⟨
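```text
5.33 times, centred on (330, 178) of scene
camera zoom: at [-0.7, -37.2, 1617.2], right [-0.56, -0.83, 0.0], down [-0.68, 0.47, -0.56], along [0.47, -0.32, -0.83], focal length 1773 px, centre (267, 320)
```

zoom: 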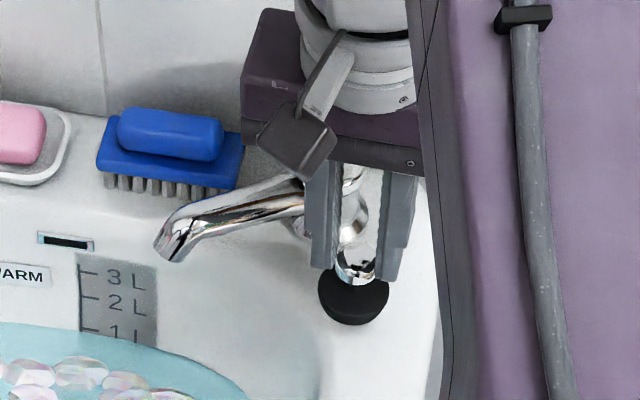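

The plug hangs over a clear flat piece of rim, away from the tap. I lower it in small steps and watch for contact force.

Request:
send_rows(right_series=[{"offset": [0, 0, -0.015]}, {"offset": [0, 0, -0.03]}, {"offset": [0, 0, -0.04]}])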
⟩
⟨
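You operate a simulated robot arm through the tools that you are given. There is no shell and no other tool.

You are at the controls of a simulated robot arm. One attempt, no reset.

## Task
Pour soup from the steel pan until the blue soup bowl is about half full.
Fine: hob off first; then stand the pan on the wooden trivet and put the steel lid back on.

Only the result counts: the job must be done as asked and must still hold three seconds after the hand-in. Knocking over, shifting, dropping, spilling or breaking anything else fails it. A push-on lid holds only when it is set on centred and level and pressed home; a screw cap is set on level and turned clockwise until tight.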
⟩
⟨
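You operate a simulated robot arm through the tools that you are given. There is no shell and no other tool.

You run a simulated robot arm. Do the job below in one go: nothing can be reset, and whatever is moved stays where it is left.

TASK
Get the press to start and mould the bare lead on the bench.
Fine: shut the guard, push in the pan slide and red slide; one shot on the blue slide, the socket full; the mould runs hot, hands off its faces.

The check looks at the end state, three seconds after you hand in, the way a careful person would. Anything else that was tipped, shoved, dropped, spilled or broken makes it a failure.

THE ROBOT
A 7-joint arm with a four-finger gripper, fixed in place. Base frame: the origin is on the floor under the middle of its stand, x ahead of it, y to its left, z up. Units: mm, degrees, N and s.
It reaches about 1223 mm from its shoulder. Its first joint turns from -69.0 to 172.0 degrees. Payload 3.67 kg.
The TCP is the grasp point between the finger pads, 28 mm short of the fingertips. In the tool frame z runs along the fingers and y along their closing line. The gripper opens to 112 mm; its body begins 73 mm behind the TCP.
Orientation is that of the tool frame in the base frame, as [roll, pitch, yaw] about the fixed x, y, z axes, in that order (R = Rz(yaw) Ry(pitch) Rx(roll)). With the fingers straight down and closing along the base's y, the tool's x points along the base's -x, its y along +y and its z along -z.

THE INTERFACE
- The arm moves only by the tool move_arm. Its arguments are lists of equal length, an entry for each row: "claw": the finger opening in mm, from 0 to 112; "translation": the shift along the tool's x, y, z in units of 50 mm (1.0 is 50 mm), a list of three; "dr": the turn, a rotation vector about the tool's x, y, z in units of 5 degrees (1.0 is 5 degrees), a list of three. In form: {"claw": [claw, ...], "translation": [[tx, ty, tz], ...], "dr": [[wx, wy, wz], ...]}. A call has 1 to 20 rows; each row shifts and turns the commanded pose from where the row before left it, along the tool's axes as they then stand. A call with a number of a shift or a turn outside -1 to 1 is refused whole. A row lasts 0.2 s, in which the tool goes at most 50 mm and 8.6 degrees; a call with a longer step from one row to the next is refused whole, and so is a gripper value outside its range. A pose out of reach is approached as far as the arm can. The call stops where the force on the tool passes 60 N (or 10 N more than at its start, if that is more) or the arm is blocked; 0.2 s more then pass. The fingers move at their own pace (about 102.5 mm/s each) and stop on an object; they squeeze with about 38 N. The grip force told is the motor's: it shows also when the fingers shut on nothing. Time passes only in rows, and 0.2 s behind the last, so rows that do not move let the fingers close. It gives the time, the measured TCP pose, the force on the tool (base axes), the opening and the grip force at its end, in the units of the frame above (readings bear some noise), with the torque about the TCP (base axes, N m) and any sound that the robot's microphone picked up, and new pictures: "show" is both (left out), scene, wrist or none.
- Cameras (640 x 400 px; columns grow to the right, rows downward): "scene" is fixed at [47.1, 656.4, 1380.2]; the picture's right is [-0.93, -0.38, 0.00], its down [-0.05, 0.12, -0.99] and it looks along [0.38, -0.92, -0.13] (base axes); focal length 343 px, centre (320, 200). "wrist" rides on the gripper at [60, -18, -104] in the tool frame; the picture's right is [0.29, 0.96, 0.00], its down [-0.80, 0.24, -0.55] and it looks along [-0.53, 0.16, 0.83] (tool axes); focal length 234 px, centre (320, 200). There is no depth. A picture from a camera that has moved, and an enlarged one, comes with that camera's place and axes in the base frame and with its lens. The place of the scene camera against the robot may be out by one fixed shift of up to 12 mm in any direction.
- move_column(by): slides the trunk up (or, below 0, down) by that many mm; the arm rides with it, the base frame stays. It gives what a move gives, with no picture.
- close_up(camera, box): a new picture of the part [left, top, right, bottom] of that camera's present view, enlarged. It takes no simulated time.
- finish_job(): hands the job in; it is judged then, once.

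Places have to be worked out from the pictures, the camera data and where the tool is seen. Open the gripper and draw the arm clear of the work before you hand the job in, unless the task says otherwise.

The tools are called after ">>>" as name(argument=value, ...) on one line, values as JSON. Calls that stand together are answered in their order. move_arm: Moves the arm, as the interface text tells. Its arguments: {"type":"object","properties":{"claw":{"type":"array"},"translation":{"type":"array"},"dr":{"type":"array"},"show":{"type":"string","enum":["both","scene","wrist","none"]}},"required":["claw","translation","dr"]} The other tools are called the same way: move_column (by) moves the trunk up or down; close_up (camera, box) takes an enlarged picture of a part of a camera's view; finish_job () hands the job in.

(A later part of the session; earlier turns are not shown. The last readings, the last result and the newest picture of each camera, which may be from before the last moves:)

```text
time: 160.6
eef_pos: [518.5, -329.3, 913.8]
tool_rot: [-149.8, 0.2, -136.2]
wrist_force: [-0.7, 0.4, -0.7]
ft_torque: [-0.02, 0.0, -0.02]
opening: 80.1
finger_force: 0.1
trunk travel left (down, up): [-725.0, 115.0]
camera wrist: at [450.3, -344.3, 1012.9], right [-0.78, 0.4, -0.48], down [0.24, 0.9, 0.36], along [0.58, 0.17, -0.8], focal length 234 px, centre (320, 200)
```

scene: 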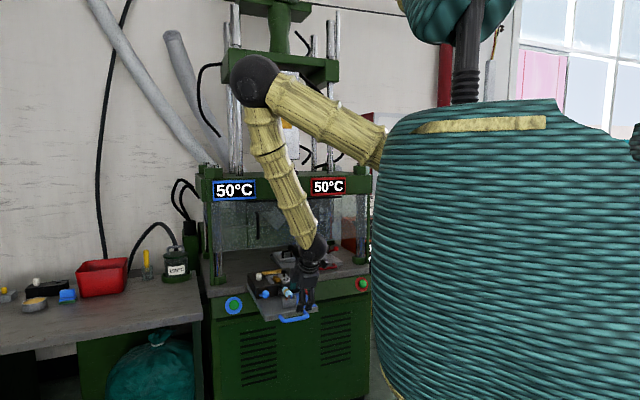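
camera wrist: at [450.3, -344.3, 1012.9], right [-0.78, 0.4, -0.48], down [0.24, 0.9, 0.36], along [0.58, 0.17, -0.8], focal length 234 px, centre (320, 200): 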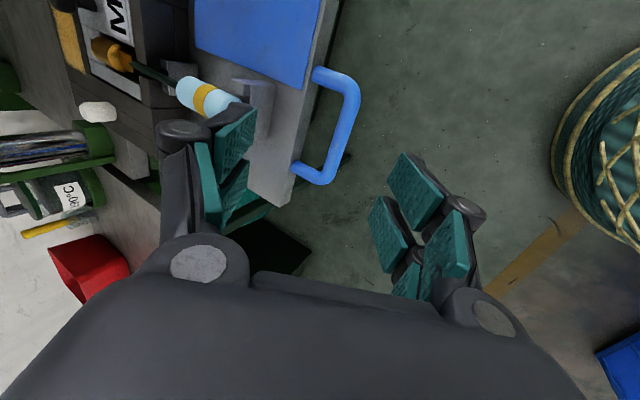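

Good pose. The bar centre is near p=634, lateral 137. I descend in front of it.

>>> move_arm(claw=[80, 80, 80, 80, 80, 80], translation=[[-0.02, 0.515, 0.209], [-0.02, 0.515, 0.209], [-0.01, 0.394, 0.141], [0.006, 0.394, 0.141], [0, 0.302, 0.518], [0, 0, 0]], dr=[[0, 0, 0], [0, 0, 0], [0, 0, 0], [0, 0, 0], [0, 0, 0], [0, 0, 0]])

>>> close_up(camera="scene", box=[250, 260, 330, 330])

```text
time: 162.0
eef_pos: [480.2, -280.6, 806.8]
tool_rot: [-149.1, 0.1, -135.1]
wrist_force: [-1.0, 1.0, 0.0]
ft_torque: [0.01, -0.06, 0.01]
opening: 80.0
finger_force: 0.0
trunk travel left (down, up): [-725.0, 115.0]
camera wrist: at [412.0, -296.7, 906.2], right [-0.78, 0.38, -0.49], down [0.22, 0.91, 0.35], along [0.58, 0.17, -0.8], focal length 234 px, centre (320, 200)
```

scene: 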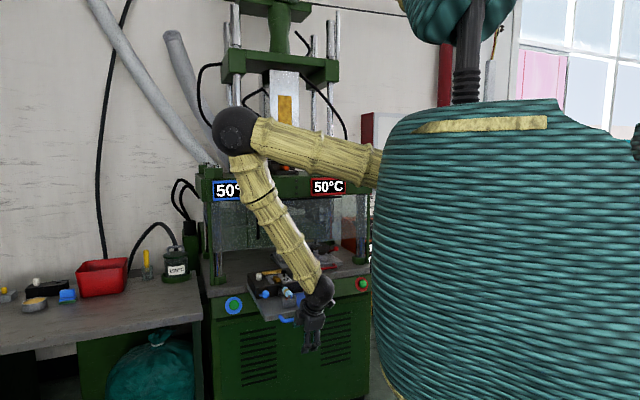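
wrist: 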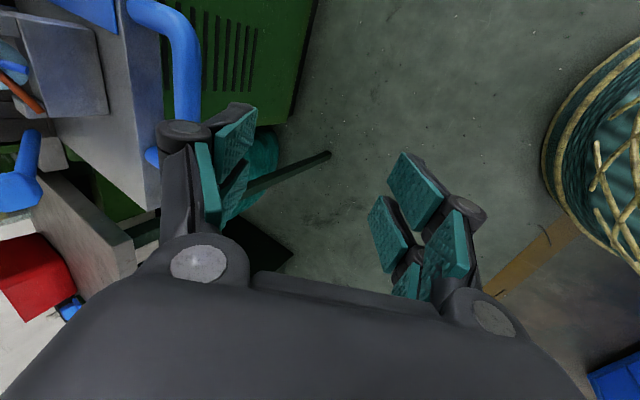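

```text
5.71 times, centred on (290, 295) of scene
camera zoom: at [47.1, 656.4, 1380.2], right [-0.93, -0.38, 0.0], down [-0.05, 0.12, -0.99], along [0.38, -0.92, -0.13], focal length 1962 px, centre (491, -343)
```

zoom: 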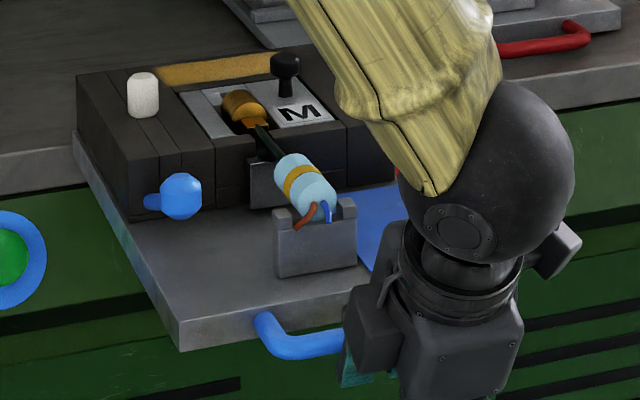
⟩
# WORK TO BE COMPLETED
Note each line of the entries that has "below" in it, and copy those lines.

# ANSWER TO THE EXERCISE
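You run a simulated robot arm. Do the job below in one go: nothing can be reset, and whatever is moved stays where it is left.
- move_column(by): slides the trunk up (or, below 0, down) by that many mm; the arm rides with it, the base frame stays. It gives what a move gives, with no picture.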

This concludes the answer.